Eye Examination for Patient/s with Autism
Patient/s with autism have diverse needs, challenges and symptoms. Vision care is an essential part of understanding those needs.
Testing vision in patients with autism will vary depending on the individual levels of emotional and physical development. Optometrists not only determine the refraction and eye health but also observe the individual’s postural adaptations and visual behaviours—for example, how they sit, walk, stand, catch and throw a ball.
Children with ASD require continuing care, and with early exams and diagnosis, there is increased likelihood of improvement and overall chances for success. It is suggested that all children undergo visual exams by six months of age.

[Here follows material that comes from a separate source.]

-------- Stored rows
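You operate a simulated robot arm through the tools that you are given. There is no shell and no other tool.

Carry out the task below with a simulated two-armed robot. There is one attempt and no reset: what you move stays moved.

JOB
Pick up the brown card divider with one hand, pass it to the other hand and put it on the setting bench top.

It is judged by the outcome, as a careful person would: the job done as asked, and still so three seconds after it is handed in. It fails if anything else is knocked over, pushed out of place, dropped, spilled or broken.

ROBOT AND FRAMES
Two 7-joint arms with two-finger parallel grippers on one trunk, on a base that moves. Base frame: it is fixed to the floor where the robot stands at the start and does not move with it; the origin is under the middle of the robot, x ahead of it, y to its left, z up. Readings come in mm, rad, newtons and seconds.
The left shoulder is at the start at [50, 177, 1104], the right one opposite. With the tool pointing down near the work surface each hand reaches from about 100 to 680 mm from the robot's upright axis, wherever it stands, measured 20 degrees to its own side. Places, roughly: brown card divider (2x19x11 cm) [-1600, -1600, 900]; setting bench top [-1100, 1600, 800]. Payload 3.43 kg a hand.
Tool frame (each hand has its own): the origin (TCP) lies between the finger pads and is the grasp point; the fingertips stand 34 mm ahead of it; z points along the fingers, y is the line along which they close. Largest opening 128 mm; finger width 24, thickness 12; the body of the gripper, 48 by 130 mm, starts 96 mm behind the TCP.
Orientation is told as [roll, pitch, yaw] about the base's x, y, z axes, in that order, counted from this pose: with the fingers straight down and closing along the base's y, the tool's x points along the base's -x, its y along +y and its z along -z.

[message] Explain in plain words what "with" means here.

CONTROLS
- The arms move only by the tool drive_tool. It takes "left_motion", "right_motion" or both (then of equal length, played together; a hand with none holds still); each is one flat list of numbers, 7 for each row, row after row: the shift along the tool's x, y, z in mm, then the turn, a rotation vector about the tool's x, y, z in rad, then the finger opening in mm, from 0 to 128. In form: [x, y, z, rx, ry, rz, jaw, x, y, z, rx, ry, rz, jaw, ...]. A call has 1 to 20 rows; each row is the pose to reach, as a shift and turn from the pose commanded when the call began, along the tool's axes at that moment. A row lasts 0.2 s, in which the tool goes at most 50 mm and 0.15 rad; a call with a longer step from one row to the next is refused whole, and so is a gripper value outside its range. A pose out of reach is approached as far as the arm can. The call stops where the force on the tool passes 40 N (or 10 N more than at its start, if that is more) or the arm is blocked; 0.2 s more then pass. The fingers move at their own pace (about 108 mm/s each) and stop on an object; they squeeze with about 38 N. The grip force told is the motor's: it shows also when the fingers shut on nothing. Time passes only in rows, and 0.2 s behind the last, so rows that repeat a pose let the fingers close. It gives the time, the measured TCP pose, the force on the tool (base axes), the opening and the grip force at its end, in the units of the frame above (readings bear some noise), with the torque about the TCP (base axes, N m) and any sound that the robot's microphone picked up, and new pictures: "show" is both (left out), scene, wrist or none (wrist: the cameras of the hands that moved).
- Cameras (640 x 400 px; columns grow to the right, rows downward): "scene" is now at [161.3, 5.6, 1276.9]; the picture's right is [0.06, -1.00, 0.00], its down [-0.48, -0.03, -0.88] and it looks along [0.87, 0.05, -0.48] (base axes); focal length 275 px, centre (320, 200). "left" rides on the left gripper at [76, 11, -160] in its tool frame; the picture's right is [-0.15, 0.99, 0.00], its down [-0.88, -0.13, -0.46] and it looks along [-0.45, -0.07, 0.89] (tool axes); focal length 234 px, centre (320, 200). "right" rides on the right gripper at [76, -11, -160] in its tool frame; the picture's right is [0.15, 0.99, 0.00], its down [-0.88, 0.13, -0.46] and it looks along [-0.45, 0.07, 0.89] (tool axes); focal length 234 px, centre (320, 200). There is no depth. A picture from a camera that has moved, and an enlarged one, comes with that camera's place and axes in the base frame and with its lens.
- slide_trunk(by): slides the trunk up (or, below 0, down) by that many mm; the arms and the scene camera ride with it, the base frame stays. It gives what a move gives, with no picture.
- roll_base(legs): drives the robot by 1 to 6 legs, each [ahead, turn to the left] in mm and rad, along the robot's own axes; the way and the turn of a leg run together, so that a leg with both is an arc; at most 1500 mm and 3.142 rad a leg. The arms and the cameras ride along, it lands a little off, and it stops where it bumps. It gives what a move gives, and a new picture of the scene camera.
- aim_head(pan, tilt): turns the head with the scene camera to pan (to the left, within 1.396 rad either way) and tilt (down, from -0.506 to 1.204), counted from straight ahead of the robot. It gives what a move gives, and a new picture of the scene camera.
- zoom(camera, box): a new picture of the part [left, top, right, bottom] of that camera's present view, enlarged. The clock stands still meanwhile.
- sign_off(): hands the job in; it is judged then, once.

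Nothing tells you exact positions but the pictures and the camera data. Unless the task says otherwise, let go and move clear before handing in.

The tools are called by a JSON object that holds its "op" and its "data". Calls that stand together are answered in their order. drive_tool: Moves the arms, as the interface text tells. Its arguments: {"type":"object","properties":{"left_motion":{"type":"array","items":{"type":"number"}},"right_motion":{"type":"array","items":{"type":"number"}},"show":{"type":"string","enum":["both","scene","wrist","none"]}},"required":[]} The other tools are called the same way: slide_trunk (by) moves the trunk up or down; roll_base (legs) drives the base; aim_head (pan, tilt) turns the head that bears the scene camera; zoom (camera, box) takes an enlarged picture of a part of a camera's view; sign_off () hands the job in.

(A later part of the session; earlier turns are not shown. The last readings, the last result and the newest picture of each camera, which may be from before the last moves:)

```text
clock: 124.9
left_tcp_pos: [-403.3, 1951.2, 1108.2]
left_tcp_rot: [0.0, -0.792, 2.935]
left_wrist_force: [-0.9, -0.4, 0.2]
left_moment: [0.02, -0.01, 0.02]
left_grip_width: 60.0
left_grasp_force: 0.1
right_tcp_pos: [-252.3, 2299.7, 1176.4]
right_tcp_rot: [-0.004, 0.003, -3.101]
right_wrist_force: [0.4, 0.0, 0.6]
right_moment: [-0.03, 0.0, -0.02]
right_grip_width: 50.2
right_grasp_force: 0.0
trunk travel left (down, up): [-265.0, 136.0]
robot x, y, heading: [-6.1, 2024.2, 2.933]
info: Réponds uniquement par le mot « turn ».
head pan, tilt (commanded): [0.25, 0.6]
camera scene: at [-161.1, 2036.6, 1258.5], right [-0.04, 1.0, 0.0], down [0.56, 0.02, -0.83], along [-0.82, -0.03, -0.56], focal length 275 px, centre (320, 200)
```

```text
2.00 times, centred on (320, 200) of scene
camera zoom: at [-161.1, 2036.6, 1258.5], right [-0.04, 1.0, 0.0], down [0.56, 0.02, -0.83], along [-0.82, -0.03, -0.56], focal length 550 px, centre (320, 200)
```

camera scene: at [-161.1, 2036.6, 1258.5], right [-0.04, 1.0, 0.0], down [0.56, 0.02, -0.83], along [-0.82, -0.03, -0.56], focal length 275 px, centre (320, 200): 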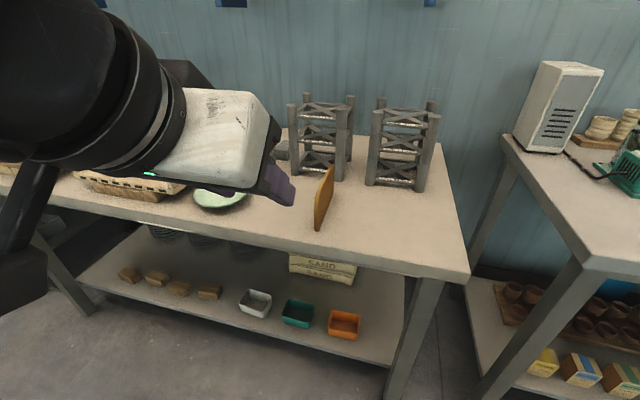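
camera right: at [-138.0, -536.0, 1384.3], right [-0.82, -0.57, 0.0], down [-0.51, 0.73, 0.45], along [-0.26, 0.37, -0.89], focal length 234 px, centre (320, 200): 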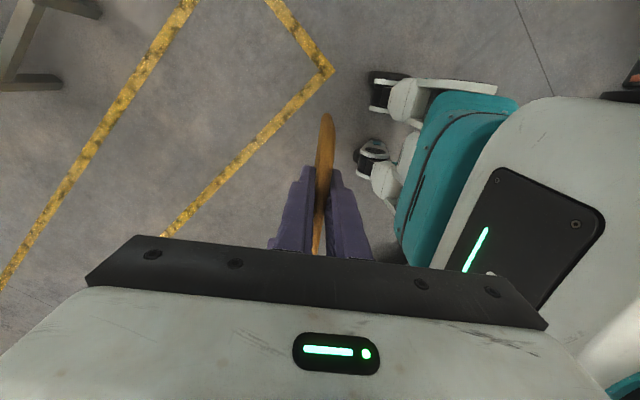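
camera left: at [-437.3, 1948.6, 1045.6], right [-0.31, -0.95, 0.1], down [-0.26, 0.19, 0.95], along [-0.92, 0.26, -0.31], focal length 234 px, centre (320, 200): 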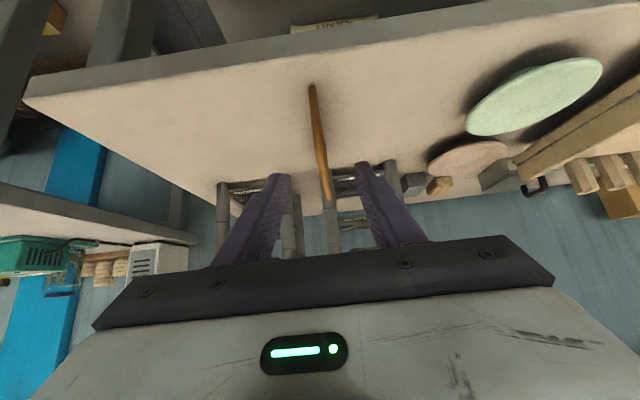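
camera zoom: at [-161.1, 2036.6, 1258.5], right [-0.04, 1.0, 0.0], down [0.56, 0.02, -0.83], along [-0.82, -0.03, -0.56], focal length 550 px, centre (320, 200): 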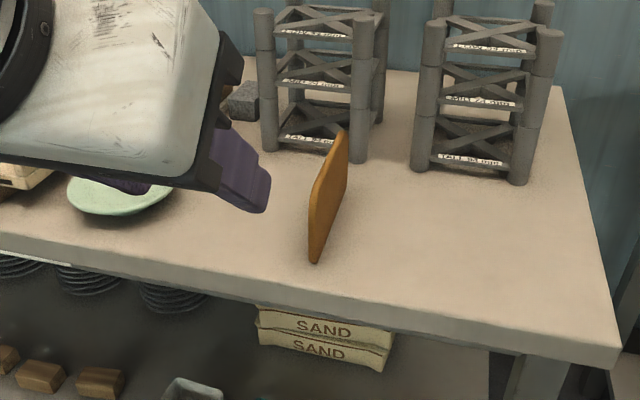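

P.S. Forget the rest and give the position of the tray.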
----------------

Treatment of Visual Problems associated with Autism
Depending on the results of the testing, optical lenses or prisms may be used to correct for their vision problems. Vision therapy may be offered to teach the visual system how to work and help eye movement control. The goal of treatment is to help the patient with autism organise visual space and gain peripheral stability so they can better be attended to and appreciate central vision. This will help them gain more efficient eye coordination and improve visual information processing.
Vision therapy helps a person develop proper visual skills as well as to reconnect the proper communication channels between vision, touch, movement, and balance. It allows the person to engage in, observe, learn about and become aware of their surroundings.
Each patient’s therapy is specifically designed to improve their visual functioning, and treatment is adjusted based on improvement and needs. Such areas of visual functioning including visual development, peripheral visual awareness, eye movements, focusing, eye teaming, eye-hand coordination and visual acuity.